About 94 kilometers (58 miles) to the southeast of the Port of Kenai is the breathtaking Kenai Fjords National Park. Glaciers carved valleys that have since been inundated with seawater, leaving a magical land where small ships provide views of wonderful wilderness scenery and abundant wildlife. The adjoining Maritime National Wildlife Refuge supports sea otters, sea lions, harbor seals, puffins, kittiwakes, oyster catchers, and humpback and orca whales. Glaciers still flow from the ice fields, and visitors can witness the calving of great chunks of ice as they continue to shape the Kenai Fjords.
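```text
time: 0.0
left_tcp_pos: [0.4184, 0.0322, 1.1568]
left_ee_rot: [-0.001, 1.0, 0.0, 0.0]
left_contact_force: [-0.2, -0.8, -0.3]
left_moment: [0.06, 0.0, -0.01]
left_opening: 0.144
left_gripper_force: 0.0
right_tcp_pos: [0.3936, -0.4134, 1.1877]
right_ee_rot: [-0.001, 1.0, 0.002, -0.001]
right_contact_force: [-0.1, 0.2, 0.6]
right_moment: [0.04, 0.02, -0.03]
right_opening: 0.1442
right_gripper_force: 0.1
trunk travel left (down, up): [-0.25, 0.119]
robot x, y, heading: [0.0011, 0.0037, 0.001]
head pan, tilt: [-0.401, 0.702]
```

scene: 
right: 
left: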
Across Cook Inlet to the north, four active volcanoes (Mount Spurr, Mount Redoubt, Mount Illiamna, and Saint Augustine) create a breathtaking view from the Port of Kenai.
The Kenai and Russian Rivers offer many opportunities for exciting fishing. From the US Forest Service's Russian River Campground or by ferry, anglers will find many red salmon on the Russian River and at the meeting of the Russian and Kenai Rivers. There are many private businesses and public access sites on the Kenai River that offer bank angling during the salmon runs. Many of these sites are "habitat friendly" with elevated walkways, stairways, and other practices that protect the vital fish habitat.
The Port of Kenai is in the heart of prime salmon-fishing country. Four species of salmon inhabit the bays, rivers, and lakes on the Kenai Peninsula. Summer is salmon-fishing season, and Kings of almost 100 pounds have been hooked there. Other seacoast towns offer charters for halibut and popular saltwater species.
One of the most popular Kenai River locations for shore-fishing of king salmon is at Crooked Creek and the Kasilof River, where anglers can catch Kings from 20 to 40 pounds. Bank angling along Deep Creek, the Ninilchik River, and Anchor River are popular during the springtime, although regulations designate the weekends when these areas are open for fishing. Sports fishers can also charter trips for rainbow and salmon fishing on the Kenai and Kasilof Rivers.